In a few weeks I will be transitioning into my new lifestyle as a stay-at-home-wife. I go back and forth between feeling lazy and feeling ridiculously blessed. But mostly, I feel proud of my husband. I'm proud of him for being wise, for making mature financial decisions (that may or may not drive me crazy most of the time), and for having the desire of a lifestyle that includes supporting his family financially so that his wife and children can be home together-full time. I'm excited to be in a place of content with apartment living because that's a choice we need to make to reach our goal. We don't need a house big enough for the Brady Bunch and we don't need brand new cars with ginormous price tags. It can be difficult to be content in our society, but I am. And that's a relief. Some days I feel insecure about raising my baby in an apartment. But other days, I tell myself to stop being a snot and be grateful that I can raise my baby without having to work and without worrying about putting food on the table.
I don't really have an update to blog about, but all of this is in my heart and I don't want to skip this part of our journey. When I'm looking back on this process later on, these are the details that will have slipped away.

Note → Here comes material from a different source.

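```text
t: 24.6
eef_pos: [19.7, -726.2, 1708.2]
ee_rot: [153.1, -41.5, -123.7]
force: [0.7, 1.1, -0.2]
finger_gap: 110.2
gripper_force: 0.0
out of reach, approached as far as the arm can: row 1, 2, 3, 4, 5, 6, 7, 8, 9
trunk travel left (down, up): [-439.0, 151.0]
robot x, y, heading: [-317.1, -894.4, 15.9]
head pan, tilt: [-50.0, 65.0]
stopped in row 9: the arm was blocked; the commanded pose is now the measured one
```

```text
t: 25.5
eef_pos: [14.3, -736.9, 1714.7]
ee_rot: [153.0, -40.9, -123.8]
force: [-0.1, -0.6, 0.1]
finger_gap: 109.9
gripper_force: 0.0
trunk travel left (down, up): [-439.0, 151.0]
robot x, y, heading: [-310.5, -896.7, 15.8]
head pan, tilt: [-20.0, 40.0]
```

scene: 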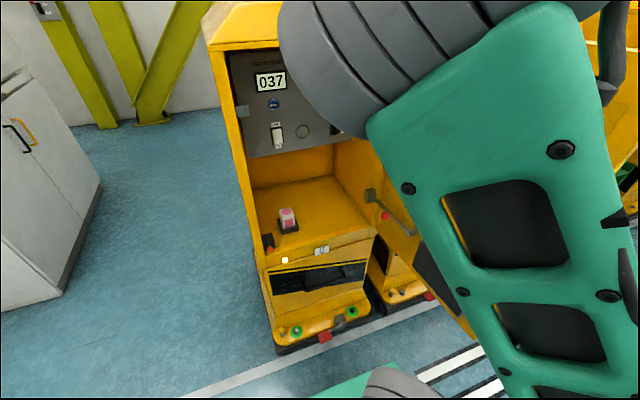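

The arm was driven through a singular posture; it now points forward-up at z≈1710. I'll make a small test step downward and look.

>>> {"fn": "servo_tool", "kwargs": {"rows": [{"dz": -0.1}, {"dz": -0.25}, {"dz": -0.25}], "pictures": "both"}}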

They'll be replaced with memories of building our family and teaching our children about life and love and everything that surrounds the two.
"Be anxious for nothing, but in everything by prayer and supplication, with thanksgiving, let your requests be made known to God; and the peace of God, which surpasses all understanding, will guard your hearts and minds through Christ Jesus." Philippians 4:6-7
I'm thankful that my dream is coming true. While the wait is difficult, the peace is calming...and encouraging. I pray for a healthy family, for a trouble free match and adopting process. I pray for safety over our Birth Parents, and for wisdom in our decision making. I am blessed to walk this road with Adam Lewis, and with our Jesus.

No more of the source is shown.